J’aime composer des «paysages» et mes sculptures n’en sont que les éléments. Créer un paysage de sculptures, c’est reconnaître un lieu et le respecter. C’est donner un sens aux sculptures entre elles et favoriser leur dialogue avec le lieu lui-même. Mes sculptures sont différentes dans une abbaye romane ou dans un centre culturel très contemporain. En lumière naturelle ou artificielle. De jour ou de nuit. A l’intérieur ou à l’extérieur…
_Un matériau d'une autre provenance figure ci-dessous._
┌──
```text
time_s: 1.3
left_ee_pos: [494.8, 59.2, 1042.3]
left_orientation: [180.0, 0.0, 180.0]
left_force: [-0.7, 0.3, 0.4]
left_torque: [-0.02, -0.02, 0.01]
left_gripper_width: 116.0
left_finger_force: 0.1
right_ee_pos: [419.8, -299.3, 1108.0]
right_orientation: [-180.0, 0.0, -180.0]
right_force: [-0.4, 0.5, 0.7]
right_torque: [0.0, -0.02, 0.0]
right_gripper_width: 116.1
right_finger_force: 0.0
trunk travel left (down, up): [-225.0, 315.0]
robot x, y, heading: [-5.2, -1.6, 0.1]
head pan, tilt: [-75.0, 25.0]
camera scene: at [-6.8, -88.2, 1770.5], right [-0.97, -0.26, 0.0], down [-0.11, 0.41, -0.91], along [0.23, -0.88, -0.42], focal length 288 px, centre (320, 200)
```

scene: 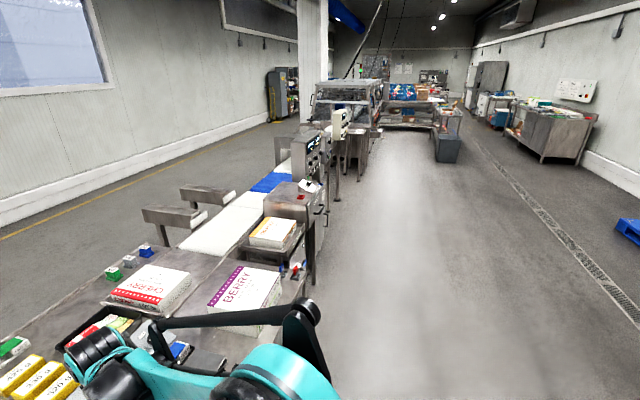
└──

Les sculptures sont principalement en papier. Il est utilisé sous toutes ses formes (pâte de papier, papier recyclé ou fabriqué à l’atelier) et souvent identifié : lettres, c.v. périmés, écritures, papiers personnels, quotidiens et journaux du jour. La pulpe naturelle vient du Japon (Kozo), ou bien de France (coton ou chiffon), ou encore de Géorgie, Scandinavie ou Brésil (sciure de bois).
Les structures sont en bambou, en osier, en noisetier ou encore en châtaignier, saule ou frêne. Certaines écorces viennent du Canada ou d’Afrique…Les ficelles sont souvent celles des facteurs parisiens, négligées ou perdues…
Les pigments qui colorent les papiers dans la masse, sont toujours naturels : ocres de Roussillon, bleu à tracer des maçons de tous les pays (les plus beaux viennent du Portugal ou de la République Tchèque) ; pour les gris, j’utilise la cendre des feux de bois du Morvan et pour les noirs, la suie du poêle de l’atelier à Paris. L’or vient de Sicile et le blanc de Meudon.
Les colles sont à l’eau ou à l’amande. Parfois ce sont des colles d’os ou de peau ou encore des colles blanches. On y rajoute quelques gouttes d’essence de Mirbar pour la conservation et le parfum… Si j’utilise de la cire (pour le brillant, le parfum et l’imperméabilisation), c’est de la cire d’abeille appliquée à chaud comme les Romains qui enduisaient ainsi leurs bateaux avant de les mettre à la mer !).
Les sculptures en papier peuvent être merveilleusement solides, selon leur épaisseur et leur aspect de surface. Elles peuvent également être très fragiles et transparentes. Tout est possible…C’est selon…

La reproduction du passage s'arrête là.